Memo to Bernie Sanders: Conservatives Also Oppose Corporate Welfare

At a panel on Thursday at the Conservative Political Action Conference (CPAC), scholars and journalists channeled one of Bernie Sanders' key issues in attacking corporate welfare. Only they didn't call for socialism or more government to rein in corporations -- instead, they backed the founders' vision of limited government to remove the crony connections between big business and big government.

Tim Carney, senior political columnist at the Washington Examiner, openly declared that "Bernie Sanders is right -- the economy is rigged, but by big business and big government." He called for more limitations on government, as opposed to more expansive government to rein in big business.

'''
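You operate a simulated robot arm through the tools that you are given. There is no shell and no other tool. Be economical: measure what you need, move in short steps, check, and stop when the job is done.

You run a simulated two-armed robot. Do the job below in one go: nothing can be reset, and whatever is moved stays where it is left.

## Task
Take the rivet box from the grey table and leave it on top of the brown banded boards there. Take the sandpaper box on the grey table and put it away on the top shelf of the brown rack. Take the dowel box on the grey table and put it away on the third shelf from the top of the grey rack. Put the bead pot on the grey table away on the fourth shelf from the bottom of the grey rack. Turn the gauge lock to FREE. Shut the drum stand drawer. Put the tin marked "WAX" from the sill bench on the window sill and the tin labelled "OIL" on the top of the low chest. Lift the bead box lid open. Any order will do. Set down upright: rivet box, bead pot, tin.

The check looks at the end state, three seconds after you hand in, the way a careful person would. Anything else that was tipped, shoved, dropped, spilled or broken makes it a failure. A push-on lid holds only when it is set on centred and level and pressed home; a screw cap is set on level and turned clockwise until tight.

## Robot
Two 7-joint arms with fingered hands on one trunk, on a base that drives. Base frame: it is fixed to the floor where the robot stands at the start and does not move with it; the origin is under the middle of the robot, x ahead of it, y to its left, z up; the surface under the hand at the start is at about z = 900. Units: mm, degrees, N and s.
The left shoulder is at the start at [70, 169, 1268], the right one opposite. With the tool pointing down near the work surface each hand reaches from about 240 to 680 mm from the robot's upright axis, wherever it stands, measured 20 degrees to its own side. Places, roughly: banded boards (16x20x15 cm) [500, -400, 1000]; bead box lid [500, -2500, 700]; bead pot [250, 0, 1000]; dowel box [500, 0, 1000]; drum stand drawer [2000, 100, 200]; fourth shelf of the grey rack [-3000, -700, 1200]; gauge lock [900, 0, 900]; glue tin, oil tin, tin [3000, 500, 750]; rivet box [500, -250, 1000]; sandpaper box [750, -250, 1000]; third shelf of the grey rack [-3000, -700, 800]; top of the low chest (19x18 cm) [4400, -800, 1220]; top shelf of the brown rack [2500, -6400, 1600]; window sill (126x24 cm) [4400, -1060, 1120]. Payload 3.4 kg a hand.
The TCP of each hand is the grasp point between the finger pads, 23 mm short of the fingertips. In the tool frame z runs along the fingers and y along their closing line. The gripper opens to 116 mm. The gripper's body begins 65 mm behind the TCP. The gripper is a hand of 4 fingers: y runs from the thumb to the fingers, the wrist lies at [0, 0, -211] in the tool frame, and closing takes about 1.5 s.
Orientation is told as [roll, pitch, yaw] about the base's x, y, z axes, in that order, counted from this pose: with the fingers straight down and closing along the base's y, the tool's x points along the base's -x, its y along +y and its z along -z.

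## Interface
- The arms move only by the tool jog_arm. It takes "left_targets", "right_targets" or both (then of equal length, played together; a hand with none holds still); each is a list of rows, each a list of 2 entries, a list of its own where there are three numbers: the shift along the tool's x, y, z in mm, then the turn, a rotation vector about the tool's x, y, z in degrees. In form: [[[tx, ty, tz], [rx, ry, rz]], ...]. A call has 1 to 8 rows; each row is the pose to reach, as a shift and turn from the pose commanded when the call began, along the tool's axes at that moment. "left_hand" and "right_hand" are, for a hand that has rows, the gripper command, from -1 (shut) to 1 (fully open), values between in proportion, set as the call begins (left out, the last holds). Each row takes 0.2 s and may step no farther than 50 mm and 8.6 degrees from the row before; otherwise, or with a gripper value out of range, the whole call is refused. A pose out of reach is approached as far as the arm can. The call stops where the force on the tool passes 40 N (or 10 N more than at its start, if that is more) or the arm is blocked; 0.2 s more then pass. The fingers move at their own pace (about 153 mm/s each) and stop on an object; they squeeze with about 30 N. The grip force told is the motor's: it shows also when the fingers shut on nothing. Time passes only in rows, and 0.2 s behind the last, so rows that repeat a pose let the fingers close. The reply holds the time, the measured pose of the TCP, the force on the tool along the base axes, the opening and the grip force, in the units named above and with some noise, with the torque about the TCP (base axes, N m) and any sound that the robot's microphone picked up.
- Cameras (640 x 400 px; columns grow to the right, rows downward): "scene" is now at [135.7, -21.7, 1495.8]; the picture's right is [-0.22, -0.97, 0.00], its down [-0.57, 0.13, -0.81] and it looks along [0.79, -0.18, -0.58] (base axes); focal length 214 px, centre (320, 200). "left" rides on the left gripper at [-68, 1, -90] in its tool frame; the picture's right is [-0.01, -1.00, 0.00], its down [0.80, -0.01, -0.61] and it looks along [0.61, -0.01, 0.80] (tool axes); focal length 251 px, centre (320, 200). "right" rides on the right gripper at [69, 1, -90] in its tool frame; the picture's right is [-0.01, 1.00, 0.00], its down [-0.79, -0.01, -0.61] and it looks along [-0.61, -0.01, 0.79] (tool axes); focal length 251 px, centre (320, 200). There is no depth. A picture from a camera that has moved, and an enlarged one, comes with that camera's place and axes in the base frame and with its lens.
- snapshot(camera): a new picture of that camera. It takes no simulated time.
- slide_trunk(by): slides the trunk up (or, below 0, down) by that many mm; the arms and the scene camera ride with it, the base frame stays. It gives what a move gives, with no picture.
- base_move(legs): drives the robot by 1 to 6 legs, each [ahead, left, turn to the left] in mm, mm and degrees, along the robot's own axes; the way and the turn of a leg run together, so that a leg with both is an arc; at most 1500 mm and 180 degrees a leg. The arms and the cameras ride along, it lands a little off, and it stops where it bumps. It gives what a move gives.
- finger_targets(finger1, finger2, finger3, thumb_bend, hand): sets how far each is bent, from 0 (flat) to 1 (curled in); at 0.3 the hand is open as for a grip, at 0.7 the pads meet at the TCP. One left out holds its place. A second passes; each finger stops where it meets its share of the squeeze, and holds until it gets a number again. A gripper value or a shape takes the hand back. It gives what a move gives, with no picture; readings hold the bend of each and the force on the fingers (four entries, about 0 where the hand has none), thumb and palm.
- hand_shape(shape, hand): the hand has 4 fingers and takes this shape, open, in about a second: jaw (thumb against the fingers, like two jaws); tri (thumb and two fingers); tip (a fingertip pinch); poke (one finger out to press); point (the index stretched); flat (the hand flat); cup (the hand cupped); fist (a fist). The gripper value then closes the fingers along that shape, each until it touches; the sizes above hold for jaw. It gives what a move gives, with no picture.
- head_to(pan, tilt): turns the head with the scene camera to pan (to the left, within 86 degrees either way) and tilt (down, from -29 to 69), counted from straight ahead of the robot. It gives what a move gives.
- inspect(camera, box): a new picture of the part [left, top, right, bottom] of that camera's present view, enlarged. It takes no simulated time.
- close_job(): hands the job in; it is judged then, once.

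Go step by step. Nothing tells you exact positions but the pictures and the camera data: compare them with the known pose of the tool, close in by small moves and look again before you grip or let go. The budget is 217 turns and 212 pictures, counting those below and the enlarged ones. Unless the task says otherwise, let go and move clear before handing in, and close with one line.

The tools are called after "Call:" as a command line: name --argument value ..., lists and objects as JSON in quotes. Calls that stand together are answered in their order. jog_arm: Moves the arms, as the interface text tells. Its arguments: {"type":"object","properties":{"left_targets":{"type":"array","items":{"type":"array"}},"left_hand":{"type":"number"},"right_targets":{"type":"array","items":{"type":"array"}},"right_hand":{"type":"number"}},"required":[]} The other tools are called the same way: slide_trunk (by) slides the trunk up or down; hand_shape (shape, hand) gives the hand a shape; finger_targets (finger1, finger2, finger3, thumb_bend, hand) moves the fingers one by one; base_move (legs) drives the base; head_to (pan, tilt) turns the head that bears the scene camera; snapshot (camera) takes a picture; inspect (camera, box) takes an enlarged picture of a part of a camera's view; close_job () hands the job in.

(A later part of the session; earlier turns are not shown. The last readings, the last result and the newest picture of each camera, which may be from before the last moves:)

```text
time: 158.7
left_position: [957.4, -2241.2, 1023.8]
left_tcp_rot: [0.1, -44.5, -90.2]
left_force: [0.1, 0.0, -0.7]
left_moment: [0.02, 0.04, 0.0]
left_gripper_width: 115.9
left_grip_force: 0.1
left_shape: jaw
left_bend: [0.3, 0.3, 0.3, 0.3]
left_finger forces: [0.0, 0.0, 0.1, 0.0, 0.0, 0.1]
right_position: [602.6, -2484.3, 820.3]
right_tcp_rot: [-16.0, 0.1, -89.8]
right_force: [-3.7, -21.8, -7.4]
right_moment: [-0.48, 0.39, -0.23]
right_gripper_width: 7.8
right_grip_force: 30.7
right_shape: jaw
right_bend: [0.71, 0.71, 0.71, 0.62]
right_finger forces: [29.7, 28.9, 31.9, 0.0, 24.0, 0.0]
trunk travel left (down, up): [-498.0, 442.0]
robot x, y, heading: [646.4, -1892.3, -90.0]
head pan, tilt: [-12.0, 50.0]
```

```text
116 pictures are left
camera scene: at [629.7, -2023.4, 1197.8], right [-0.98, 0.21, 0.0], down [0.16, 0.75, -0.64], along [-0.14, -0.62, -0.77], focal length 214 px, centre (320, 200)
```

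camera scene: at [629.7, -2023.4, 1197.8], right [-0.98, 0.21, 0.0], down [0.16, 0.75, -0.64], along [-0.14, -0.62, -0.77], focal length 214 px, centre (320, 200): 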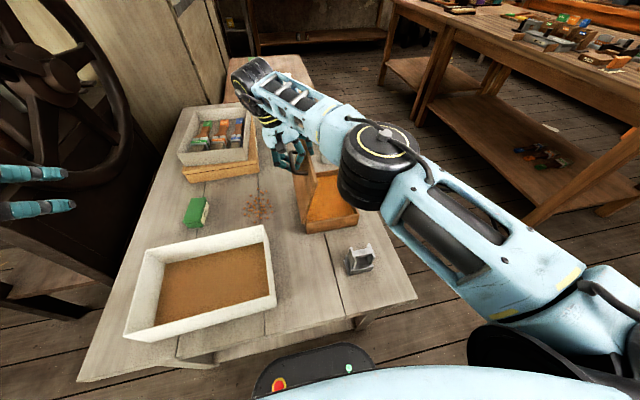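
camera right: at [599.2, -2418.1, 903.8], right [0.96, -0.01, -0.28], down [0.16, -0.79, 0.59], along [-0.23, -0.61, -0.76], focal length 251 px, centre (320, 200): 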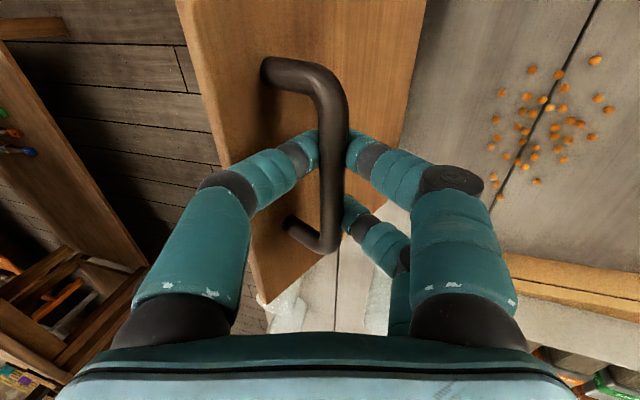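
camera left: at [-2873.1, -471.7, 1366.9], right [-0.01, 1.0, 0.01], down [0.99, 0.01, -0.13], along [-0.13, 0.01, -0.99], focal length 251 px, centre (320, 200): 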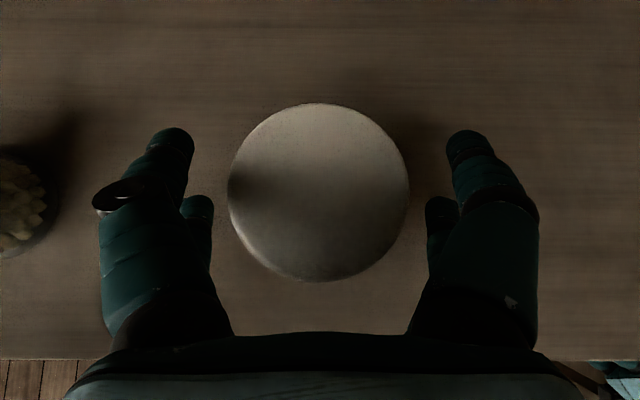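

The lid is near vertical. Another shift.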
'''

The problem is often referred to as "crony capitalism" or "cronyism." It refers to the practice of big businesses courting the government for special favors. The villains are lobbyists, and typically the heroes are lawmakers who do not accept their money (Sanders -- and even Donald Trump -- has played on this theme). As Allison Fraser, managing director of research and policy at the Charles Koch Institute, put it: "There's a whole racket of [lobbying] firms making promises to businesses on behalf of government."

Often, however, candidates who are most vocal about opposing crony capitalism end up supporting it, by encouraging a larger government with more regulations. As Fraser pointed out, "in trying to fix problems, regulators in big government often create more problems." They also back complex regulation, which tends to incentivize businesses to get in bed with government, to help navigate the laws.

The 2008 bailout was not an anomaly, noted Peter Schweizer, president of the Government Accountability Institute and author of the recent book Clinton Cash: The Untold Story of How and Why Foreign Governments and Businesses Helped Make Bill and Hillary Rich. He listed earlier bailouts and financial incentives given to the banking industry in the past, declaring that "the financial system is not a free market system."

Nevertheless, crony capitalism does not necessarily benefit the big businesses involved. Schweitzer pointed out that the marriage between big business and big government cuts both ways: "To the extent that government can do something for you, they can do something to you." Matt Mitchell, senior research fellow at the Mercatus Center at George Mason University, quipped, "With government shekels come government shackles."